┌─ Page excerpt
A 23-year-old medical student has shared his harrowing journey from unexplained exhaustion to a devastating brain tumour diagnosis, revealing how persistent symptoms were repeatedly dismissed by healthcare professionals before a critical collapse in a takeaway restaurant led to life-saving intervention.
Years of Unexplained Symptoms
Alex Warwick, a fourth-year medicine student at Liverpool University, had experienced waves of overwhelming tiredness throughout his teens and early twenties. These episodes would strike without warning, leaving him fighting to stay awake with slurred speech and weakness in his limbs.
"I'd have to fight extremely hard to stay awake and it felt as though my whole body was shutting down," Alex recalls. "Often I'd also get a strange weakness in my arms and legs, and if I tried to talk, my speech would be slurred."
Medical Dismissals and Missed Opportunities
Despite repeatedly visiting GPs and specialists, Alex was told his symptoms were merely stress-related or sleep issues. No medical professional ordered the CT or MRI scans that would have revealed his condition earlier.
"I kept going back to the GP and to specialists, but nobody ever seemed alarmed, or correctly identified what was happening," he explains. "If anyone had ordered a CT or MRI scan, that would have shown my condition. But no one ever did."
The Takeaway Collapse That Changed Everything
In May 2025, while standing in a takeaway restaurant and chatting to a friend on FaceTime, Alex experienced his most severe episode yet. Both arms became weak, he couldn't form words, and had to lift one arm with the other to rest it on a table.
"This time, it was different," he remembers. "I wasn't just sleepy, both my arms were weak and I couldn't get any words out to my friend on the phone."
After the episode passed, Alex went home but soon developed a piercing headache and began vomiting - symptoms completely out of character for him. Concerned friends, who were also medical students, urged him to call NHS 111, leading to an ambulance transfer to A&E.
Devastating Diagnosis
Within weeks, Alex received the shocking diagnosis: a rare grade 4 glioma, being treated as a glioblastoma with an average prognosis of 12 to 18 months. The tumour had already caused bleeding in his brain.
He underwent immediate brain surgery, with surgeons removing approximately 70% of the tumour. The remaining portion was too deep and delicate to reach safely.
Treatment Challenges and NHS Limitations
Following surgery, Alex underwent six weeks of daily radiotherapy and oral chemotherapy, which initially reduced the tumour size. However, by December 2025, scans revealed the cancer had spread to additional brain layers and his spinal cord.
└─
┌─ Data extract
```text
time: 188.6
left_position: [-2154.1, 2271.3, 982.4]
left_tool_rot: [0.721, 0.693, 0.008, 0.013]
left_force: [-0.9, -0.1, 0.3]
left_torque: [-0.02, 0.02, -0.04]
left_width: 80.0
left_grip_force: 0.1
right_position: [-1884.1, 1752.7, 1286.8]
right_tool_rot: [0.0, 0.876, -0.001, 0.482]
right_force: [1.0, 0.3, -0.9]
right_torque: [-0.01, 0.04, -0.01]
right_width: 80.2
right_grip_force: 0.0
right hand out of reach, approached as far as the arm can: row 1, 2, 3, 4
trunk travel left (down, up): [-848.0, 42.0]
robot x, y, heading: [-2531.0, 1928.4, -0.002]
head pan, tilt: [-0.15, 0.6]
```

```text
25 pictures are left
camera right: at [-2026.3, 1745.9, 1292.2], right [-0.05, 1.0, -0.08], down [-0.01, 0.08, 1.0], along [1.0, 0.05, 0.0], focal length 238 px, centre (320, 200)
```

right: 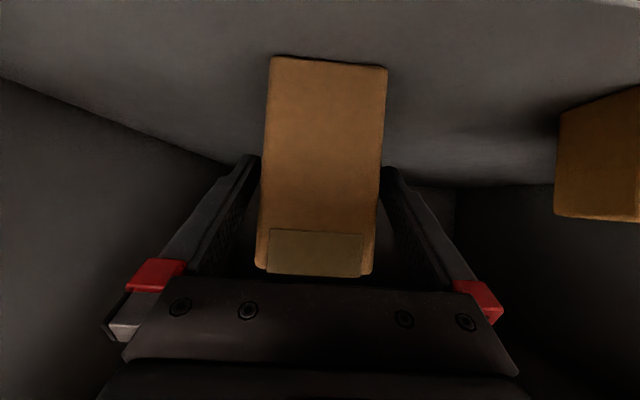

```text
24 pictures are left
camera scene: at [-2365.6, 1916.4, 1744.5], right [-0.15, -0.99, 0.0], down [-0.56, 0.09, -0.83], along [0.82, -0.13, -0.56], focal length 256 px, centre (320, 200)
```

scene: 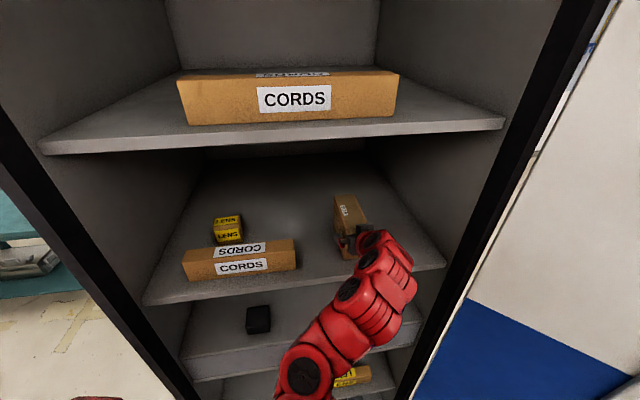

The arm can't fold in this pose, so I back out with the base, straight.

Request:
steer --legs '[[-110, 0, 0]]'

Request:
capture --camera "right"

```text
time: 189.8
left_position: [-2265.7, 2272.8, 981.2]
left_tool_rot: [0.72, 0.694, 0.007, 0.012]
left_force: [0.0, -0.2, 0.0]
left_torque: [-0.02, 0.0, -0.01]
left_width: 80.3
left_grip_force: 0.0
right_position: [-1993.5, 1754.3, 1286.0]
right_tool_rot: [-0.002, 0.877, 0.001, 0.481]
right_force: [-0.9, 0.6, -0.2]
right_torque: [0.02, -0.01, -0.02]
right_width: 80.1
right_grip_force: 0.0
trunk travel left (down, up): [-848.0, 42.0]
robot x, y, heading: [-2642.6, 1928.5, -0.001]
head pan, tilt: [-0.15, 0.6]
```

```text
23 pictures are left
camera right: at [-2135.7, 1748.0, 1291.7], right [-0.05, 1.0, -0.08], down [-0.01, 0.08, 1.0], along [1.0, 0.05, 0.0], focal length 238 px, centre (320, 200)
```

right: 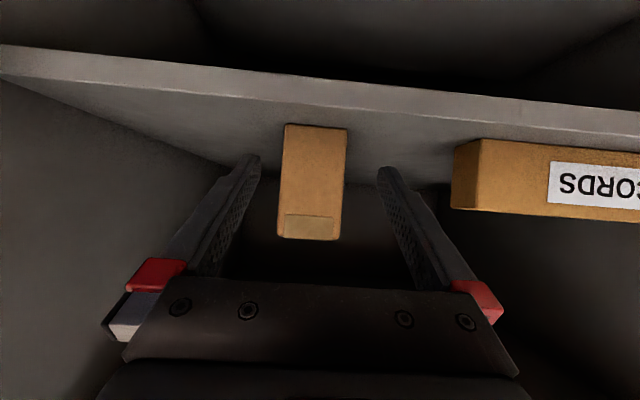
└─
What to work on:
(a) Repeat the span of the page excerpt whose first words are "He underwent immediate" and whose last words are "to reach safely.".
(b) Your answer continues the page excerpt from its final sentence.

Task answers:
(a)
He underwent immediate brain surgery, with surgeons removing approximately 70% of the tumour. The remaining portion was too deep and delicate to reach safely.

(b)
The NHS standard care for glioblastoma - unchanged for approximately two decades - offers limited further treatment options. With only three months of additional chemotherapy available through the NHS, and his current regimen proving ineffective, Alex faced a critical decision.
Fundraising for Cutting-Edge Treatment
Research led Alex and his family to a promising immunotherapy treatment available at a clinic in Germany, though not yet accessible through the NHS. The treatment carries a staggering £200,000 price tag.
His three older sisters launched a fundraising campaign just after Christmas, raising over £140,000 in a single month from more than 3,500 donors, many complete strangers moved by his story.
"Reading the messages attached to the donations has helped keep me positive," Alex shares. "I look at the fundraiser website every night before I go to sleep. It's incredibly humbling."
Current Situation and Reflections
Alex is now receiving immunotherapy treatment at the IOZK cancer centre in Cologne, Germany, funded by the remarkable public response to his fundraising campaign.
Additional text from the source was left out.